Y deja lo humilde: también soy buena persona


Angélica Quiñonez_ Perfil Casi literal.jpgDe niña tuve un libro titulado Unas santas a tu edad. En no más de 100 páginas reunía una docena de biografías de personajes como Santa Eulalia, Santa María Goretti o Santa Rosa de Lima. Era una manera de educarme en doctrina, pero la principal razón por la que lo releía era porque me aterrorizaba. Los relatos incluían descripciones de las torturas que recibieron las jovencitas mártires o fenómenos físicos como la chica que no podía comer otro alimento que no fuese hostias consagradas porque su cuerpo inmediatamente lo vomitaba. El libro decía que estas chicas eran ejemplares. Yo tenía once años y muchísimas pesadillas.

Dudo mucho que vayan a ponerme un altar, pero imagino que como todo el mundo me he preguntado si soy buena. No es extraordinariamente complicado: nunca he matado a nadie y no he robado algo más caro que un bolígrafo. Jamás he invadido un país ni he ordenado un genocidio, y tampoco le pongo piña a la pizza. Legalmente, soy una persona proba.

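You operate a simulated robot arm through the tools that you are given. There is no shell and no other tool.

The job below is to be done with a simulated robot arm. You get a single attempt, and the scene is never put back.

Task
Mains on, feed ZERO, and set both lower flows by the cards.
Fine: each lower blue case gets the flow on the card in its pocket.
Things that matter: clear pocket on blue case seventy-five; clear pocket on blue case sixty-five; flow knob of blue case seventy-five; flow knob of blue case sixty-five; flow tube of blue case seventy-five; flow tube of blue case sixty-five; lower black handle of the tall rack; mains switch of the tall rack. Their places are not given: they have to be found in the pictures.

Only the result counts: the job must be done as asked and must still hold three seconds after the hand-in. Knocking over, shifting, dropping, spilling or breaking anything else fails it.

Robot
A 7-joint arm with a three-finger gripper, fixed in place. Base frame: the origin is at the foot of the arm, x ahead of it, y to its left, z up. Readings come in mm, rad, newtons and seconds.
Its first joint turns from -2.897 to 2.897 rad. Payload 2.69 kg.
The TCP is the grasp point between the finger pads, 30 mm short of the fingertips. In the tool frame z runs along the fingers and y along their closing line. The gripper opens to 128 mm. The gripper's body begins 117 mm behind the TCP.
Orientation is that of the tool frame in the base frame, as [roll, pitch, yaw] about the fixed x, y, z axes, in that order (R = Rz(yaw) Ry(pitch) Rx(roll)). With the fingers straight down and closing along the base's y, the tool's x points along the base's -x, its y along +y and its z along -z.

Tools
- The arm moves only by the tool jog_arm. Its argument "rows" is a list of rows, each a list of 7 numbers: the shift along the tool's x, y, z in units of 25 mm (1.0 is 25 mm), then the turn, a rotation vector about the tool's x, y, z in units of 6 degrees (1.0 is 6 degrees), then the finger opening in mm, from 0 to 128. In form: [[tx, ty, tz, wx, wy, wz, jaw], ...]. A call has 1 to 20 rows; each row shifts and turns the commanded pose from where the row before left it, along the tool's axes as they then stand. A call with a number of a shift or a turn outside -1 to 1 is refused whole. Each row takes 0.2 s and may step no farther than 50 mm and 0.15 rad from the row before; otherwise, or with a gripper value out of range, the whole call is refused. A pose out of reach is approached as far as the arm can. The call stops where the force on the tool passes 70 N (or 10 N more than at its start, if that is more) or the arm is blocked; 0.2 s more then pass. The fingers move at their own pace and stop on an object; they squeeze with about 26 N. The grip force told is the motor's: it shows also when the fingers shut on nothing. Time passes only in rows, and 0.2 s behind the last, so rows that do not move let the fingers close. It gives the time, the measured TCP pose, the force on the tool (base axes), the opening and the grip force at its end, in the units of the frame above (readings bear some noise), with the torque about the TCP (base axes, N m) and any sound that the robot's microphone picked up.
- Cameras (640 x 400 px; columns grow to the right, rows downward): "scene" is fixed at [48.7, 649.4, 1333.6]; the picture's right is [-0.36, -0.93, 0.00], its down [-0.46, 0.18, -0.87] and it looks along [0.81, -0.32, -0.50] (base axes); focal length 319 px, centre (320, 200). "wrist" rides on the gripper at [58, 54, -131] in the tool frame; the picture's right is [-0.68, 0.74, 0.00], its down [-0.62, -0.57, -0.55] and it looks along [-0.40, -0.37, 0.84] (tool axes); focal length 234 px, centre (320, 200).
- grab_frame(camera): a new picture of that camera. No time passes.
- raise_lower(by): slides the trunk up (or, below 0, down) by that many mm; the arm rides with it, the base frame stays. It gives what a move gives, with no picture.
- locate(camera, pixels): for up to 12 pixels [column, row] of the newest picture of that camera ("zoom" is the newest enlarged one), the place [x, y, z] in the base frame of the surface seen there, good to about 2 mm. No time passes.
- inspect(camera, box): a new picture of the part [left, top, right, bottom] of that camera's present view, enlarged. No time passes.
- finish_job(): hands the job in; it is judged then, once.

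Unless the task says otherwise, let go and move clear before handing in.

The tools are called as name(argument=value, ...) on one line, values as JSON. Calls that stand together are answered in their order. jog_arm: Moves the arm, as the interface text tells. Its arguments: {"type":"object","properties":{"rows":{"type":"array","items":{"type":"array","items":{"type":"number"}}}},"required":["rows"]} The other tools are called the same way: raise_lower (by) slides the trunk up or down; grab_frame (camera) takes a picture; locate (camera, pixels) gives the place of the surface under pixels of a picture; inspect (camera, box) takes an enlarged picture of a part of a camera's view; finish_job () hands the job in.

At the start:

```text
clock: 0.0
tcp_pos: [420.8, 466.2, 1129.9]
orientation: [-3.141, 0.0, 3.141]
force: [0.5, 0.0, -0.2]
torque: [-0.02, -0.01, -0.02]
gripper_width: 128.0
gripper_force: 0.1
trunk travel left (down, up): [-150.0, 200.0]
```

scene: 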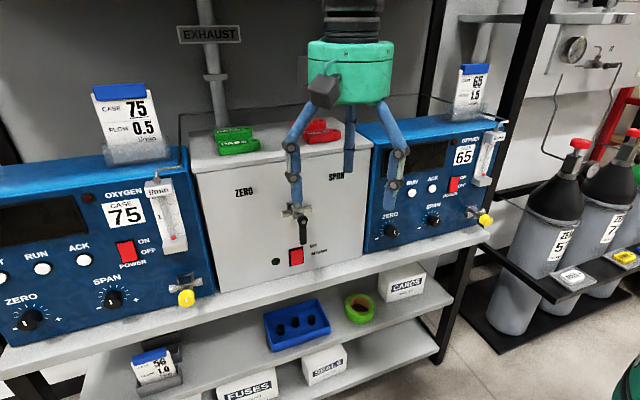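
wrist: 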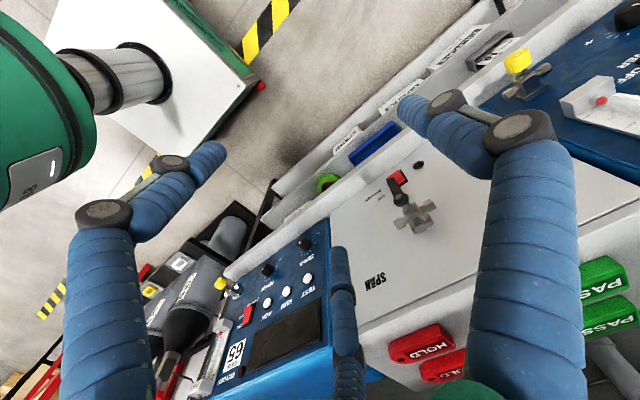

Pero a juzgar por las historias del santoral, la bondad no se trata de cumplir con la justicia sino de perder en su sistema. Veámoslo fuera de la religión. El altruismo, evolutivamente, implica que deben sacrificarse los intereses propios de un organismo en el nombre de una acción mayor, como la preservación de las crías. Está presente en insectos, reptiles, aves y hasta protistas, pero en los seres humanos tiene una multitud de razones que tienen poco que ver con la selección natural y más con nuestra definición de justicia.

No hace mucho un conocido compartió con unos colegas la (vieja) noticia sobre la pobreza extrema y la desnutrición infantil en mi país para invitarnos a «hacer algo». Poco antes de eso, muchos tuiteros indignados preguntaban por qué los millones de euros para la reconstrucción de Notre Dame no se invirtieron en los refugiados. Incluso cuando falleció Stan Lee no tardaron en llover los reclamos porque no había tributos cinematográficos para los niños bombardeados en Siria.

Las personas que hacen este tipo de comentarios amargados suelen decirte que no sabes la suerte que tienes: te sientas en tu casa con ropa limpia y comida caliente, perdiendo tu tiempo en redes sociales. Pero entonces les pregunto si pueden garantizarme que la gente a su alrededor está realmente tan bien como ellos creen. ¿Se habrán fijado en la chica que estaba llorando en la mesa del café? ¿Supieron que su amigo de la peda perdió a un ser querido? O bien, sin ponernos fatalistas: ¿cuándo fue la última vez que se tomaron cinco minutos de su tiempo para apoyar a un compañero que iba atrasado en el trabajo?

Imagino que es mucho más fácil golpearse el pecho por millones de desconocidos: hay suficientes cifras para restregarle en la cara a la gente que está hablando de cualquier otro tema y es un método infalible para destruir una conversación. Alguien tenía que decirlo: ponerte triste por la gente pobre y los niños muertos no te hace una mejor persona. Incluso puedes donarles todo tu salario y tus retuits: no habrá ninguna diferencia si no te sientas a entender que el dolor humano puede existir al lado tuyo. Y quizá deberías empezar a arreglar el mundo por ahí, sin selfies ni estadísticas.

Pienso que ser una buena persona no se trata de milagros ni martirios. El miedo y la vergüenza logran muy poco para que nos interesemos en los demás y aunque es seguro que jamás se acabarán la injusticia y odio entre las personas, talvez deberíamos aspirar a construir algo más sincero con nuestra vida. Después de todo, si consideras el plan para morirte virgen e incorrupta a los once años, es mucho más fácil ser santa que simplemente humana.